● Your objective
Show every line below where "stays" can be found.

● Data section
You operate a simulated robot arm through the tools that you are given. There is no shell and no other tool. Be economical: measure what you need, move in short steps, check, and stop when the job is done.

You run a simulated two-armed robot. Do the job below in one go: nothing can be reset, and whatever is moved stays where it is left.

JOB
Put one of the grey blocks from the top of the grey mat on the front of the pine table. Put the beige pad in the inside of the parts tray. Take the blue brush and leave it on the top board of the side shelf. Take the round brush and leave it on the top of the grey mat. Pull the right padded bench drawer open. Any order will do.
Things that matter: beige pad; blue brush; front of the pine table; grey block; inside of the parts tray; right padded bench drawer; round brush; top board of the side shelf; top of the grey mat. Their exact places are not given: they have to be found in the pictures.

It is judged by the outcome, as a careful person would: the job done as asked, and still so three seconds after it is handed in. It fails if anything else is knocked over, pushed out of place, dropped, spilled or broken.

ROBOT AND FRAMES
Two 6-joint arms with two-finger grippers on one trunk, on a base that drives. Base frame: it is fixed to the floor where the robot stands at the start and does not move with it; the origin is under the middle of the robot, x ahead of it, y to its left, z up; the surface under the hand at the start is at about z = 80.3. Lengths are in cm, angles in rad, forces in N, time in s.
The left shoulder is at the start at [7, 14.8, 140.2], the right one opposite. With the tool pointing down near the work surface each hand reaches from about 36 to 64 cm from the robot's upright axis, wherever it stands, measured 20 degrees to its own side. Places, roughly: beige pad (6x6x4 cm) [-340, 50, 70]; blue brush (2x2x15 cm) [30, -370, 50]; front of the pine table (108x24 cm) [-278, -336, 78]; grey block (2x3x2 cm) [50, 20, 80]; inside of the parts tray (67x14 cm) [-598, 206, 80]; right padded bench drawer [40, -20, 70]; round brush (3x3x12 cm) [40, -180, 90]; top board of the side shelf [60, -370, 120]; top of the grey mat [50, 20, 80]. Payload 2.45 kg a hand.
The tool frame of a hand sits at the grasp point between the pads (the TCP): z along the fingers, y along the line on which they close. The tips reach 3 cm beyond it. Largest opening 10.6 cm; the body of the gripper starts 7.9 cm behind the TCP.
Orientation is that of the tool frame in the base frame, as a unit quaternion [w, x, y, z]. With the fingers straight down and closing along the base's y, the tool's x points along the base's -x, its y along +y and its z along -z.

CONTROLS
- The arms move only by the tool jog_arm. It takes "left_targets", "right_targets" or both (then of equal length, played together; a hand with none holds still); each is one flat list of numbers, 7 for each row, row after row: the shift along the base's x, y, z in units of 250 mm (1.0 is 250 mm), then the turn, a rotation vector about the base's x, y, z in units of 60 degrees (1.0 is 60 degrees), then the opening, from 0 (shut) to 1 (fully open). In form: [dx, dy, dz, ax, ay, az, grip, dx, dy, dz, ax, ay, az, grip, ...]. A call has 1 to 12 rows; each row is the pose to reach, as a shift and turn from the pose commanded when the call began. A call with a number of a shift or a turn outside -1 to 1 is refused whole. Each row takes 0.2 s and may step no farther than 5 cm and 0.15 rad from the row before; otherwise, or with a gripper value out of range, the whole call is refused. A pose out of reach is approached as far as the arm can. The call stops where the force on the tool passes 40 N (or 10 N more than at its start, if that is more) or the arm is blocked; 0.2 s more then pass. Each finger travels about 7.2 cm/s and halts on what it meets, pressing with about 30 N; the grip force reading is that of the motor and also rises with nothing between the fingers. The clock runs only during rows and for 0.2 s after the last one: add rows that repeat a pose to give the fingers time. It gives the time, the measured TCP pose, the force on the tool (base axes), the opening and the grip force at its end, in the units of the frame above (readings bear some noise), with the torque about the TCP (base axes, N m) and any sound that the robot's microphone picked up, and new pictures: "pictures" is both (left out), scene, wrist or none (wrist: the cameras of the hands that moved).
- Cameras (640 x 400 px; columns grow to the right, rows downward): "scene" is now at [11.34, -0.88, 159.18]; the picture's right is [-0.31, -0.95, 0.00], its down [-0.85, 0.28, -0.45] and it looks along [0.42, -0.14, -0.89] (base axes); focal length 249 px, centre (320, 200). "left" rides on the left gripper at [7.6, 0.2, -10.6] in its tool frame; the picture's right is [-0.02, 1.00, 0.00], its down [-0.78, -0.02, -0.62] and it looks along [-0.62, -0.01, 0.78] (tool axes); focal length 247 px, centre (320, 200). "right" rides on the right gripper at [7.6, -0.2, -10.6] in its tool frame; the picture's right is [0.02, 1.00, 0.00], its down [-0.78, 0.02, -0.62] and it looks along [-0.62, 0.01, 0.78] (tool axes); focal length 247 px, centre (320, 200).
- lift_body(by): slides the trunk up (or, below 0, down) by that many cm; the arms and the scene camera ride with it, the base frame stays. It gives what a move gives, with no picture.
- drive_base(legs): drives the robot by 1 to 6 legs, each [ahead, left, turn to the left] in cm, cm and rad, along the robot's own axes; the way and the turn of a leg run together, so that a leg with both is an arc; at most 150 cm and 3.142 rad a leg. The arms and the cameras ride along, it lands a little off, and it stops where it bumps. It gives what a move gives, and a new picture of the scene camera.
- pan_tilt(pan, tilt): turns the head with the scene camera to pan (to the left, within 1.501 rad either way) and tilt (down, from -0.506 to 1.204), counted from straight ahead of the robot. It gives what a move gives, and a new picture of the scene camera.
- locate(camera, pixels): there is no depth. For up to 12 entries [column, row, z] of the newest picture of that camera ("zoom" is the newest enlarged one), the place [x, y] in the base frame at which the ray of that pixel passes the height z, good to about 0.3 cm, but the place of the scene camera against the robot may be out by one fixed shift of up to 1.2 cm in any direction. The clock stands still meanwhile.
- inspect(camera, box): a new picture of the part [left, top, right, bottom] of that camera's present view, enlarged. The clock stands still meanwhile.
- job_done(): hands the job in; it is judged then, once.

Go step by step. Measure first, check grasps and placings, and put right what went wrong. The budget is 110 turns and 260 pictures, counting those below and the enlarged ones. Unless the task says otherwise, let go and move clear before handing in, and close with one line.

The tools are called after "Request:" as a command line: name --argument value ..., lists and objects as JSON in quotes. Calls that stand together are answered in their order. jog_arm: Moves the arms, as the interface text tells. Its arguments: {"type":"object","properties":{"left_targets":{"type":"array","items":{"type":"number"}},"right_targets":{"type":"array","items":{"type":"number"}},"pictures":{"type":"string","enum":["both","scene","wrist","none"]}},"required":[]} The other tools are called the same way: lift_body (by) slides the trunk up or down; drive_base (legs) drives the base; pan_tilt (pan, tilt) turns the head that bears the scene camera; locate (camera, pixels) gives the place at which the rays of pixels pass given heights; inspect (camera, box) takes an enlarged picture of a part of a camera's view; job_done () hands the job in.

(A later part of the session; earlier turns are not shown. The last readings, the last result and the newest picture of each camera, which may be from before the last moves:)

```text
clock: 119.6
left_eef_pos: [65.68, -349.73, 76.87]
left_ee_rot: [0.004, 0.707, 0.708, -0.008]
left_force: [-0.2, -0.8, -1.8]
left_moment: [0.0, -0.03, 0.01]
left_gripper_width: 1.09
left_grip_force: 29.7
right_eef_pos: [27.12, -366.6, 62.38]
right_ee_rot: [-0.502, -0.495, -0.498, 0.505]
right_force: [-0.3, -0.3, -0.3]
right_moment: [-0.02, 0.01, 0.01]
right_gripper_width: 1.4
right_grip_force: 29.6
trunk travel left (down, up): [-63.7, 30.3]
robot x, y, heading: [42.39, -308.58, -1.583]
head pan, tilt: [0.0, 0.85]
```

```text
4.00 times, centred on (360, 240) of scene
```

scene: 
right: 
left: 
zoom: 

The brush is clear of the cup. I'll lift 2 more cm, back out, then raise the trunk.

● Solved exercise
You run a simulated two-armed robot. Do the job below in one go: nothing can be reset, and whatever is moved stays where it is left.
- lift_body(by): slides the trunk up (or, below 0, down) by that many cm; the arms and the scene camera ride with it, the base frame stays. It gives what a move gives, with no picture.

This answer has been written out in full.